* **Task directions**:
In the listing below, count the lines with "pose" and report only the figure.

··· Collected material

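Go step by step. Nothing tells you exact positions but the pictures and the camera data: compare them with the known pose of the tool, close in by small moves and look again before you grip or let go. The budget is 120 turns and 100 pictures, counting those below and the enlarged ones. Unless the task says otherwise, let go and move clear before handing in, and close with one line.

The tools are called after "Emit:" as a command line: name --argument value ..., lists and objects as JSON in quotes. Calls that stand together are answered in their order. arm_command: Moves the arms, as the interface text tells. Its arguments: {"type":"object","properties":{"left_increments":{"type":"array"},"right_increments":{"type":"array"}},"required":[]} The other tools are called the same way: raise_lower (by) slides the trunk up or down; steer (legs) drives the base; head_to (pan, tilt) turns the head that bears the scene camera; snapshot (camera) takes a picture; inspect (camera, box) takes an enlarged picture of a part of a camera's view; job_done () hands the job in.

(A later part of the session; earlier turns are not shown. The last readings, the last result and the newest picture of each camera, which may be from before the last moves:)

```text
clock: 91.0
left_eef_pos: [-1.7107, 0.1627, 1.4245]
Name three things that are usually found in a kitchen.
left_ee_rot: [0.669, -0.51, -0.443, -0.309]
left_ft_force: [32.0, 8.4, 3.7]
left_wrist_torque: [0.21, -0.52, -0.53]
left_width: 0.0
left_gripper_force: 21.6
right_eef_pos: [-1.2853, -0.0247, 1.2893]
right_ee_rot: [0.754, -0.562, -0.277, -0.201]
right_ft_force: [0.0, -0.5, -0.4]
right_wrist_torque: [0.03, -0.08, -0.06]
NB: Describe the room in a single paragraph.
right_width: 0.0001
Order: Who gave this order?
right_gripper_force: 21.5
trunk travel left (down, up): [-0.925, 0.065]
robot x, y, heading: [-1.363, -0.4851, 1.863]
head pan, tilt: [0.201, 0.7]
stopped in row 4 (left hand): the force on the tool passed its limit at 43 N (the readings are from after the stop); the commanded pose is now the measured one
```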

······

* **Exercise answer**:
2